If there is an easy test setup, I could try and do some tests with my RTX6001 + MATAA. Since the RTX is rather low distortion, the DUT would need to have low distortion, too. And the whole setup would need to be low noise and stuff. Can anyone think of an easy-peasy setup to test this?

Can you use one channel of the RTX as measurement channel and the other as the test tone generator/DUT? What would happen if both channels had exactly the same distortion, would the result from this 'experiment' come out zero?

Jan
 
If I remember correctly, it is required to measuring equipment be atleast 10dB better than device under test in order to know exact parameters of DUT.
Citing AES17 standard:
4.3.3 Unless otherwise specified, the equipment used for measurements in this standard shall have an accuracy
in the parameter being measured of at least 3 times better than the specification being verified.
And 10dB is pretty close to 3 in ratio. However I'm not 100% sure where I heard that and it may be not a case with THD measurments.


 
Can you use one channel of the RTX as measurement channel and the other as the test tone generator/DUT?

Not sure I understand this. Is "measurement channel" not the same as "test tone / DUT"? Did you mean "loopback" instead?
Anyways, the RTX works like a USB soundcard. It has two outputs and two inputs, and you can output whatever you like on each channel (ok, that depends on the software features, too). Same for the inputs.
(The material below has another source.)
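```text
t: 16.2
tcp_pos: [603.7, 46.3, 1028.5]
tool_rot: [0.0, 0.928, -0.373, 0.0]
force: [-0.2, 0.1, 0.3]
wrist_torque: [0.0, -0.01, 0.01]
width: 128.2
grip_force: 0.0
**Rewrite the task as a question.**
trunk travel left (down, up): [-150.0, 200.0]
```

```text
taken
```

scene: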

What would happen if both channels had exactly the same distortion, would the result from this 'experiment' come out zero?

That depends on what the software does with the data. Most software will deconvolve the data recorded from the DUT and from the loopback channels. This will fix the timing of the measurement (like latency of the sound I/O of the computer) or the "linear distortion" (like non-flat frequency response of the test equipment). I don't think the deconvolution will fix non-linear distortion.